Dans la famille Rykiel, il y a quelques hommes, en particulier le musicien Jean-Philippe Rykiel. Mais on trouve surtout une armada de femmes qui cultive la même passion de génération en génération, en conservant chacune leur tempérament. Tatiana, Lola et Salomé s'expriment donc naturellement à la fin du livre.
Avant cela Nathalie aura retracé, c'est inévitable, les contours de la mythologie familiale (p.16). L'analyse met en relief quelques mots-clés : maintien, dégaine, raffinement. On aura compris que, dans ce livre, l'élégance est pour le moins polysémique. On pourrait la dire "oxymorique", ce qui relève du normal quand on se souvient que Sonia se fout de l'élégance alors qu'elle en est l'incarnation et qu'elle a été couronnée reine de la démode.
Elle a rendu les femmes libres. Libres de choisir la tenue qui leur plait, ample ou près du corps, toujours féminine, garantissant systématiquement une liberté de mouvements, et donc par voie de conséquence, également libres d'esprit. Libre encore de venir dans la boutique de Saint Germain-des-Prés pour y acheter un des célèbres pulls ou un sex-toy (p. 30)
Il faut croire qu'elle est parvenue à élever sa fille selon le même concept.
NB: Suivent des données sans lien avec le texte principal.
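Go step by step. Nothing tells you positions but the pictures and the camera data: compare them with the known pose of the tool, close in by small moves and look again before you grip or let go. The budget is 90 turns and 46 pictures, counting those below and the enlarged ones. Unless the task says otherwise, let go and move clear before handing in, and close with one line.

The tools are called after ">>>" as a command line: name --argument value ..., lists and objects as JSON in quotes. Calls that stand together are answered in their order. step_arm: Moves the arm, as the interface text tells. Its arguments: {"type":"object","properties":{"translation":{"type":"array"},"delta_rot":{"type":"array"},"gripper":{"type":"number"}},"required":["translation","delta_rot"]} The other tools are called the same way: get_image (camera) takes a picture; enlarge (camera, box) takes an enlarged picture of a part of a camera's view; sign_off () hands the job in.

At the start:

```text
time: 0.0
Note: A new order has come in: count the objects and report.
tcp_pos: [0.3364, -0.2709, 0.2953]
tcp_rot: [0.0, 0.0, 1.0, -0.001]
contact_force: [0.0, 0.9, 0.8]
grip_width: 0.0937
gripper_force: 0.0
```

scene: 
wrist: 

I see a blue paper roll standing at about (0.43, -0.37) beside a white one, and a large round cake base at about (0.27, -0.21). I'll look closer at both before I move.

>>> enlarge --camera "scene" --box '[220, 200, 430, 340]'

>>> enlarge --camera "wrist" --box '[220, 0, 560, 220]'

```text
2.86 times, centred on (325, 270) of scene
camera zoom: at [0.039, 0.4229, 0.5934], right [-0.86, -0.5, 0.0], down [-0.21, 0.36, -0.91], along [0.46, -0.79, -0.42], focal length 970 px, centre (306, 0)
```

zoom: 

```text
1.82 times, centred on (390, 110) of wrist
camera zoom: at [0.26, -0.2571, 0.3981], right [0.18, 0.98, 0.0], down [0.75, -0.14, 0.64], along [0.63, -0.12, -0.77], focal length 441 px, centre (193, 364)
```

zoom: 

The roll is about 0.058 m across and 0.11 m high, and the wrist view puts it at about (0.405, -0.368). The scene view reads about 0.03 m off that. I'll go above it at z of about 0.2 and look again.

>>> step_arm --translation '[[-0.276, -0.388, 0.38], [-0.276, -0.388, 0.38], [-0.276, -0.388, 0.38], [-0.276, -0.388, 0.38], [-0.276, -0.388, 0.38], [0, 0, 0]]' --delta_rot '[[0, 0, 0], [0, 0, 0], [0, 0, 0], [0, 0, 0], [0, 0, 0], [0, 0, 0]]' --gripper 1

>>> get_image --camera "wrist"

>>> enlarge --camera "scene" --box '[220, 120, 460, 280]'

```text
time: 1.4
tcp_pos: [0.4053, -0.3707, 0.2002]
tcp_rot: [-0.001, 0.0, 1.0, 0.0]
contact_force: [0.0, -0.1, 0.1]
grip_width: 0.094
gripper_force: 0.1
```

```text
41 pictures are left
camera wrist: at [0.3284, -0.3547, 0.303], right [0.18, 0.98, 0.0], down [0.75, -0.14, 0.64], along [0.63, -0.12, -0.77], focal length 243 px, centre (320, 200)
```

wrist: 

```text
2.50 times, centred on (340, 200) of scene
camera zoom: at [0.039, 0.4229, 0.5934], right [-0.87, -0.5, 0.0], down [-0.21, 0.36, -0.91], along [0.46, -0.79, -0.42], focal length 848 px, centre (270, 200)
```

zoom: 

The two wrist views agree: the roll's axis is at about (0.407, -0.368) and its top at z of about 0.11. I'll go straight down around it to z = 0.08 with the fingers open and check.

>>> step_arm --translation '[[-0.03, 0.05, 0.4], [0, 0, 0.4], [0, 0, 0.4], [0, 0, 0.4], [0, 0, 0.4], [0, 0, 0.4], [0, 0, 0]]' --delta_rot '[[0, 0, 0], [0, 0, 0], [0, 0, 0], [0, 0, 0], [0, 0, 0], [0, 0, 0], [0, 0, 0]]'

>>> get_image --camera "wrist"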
On aura rarement vu mère et fille aussi différentes et pourtant autant complices. Nathalie a su trouver sa patte et cultiver sa personnalité, sans être le moins du monde prisonnière de sa marque puisqu'elle porte aussi facilement d'autres créations que celles de ses boutiques. Tout a commencé au bas du podium, en devenant, quasiment par hasard, mannequin pour un défilé. Pour diriger une telle maison quoi de plus formateur que d'avoir vécu la mode intimement. Et Nathalie témoigne très bien de l'importance du corporel. On le constate dans son goût pour le théâtre et dans ce qu'elle dit des poses et du maintien.
Le corps est partout ... jusqu'aux lames des ciseaux qui s'agitent entre deux pages comme des gambettes (p. 9).
De mannequin elle est devenue naturellement scénographe et n'a cessé d'endosser les responsabilités et de lancer de nouvelles gammes. Jamais amazone, toujours sensuelle et sensible, féminine et féministe, elle nous livre (p. 43) ses préférences musicales pour le moins originales.
On la devine très gourmande. Nous partageons le même penchant pour les anis de Flavigny qu'elle préfère à la violette (p. 33). Rien d'étonnant non plus à ce que Pierre Hermé soit l'un de ses invités. Il associe l'élégance à la vanille et nous donne une de ses recettes (p. 89) ... parfaitement non reproductible tant elle est sophistiquée.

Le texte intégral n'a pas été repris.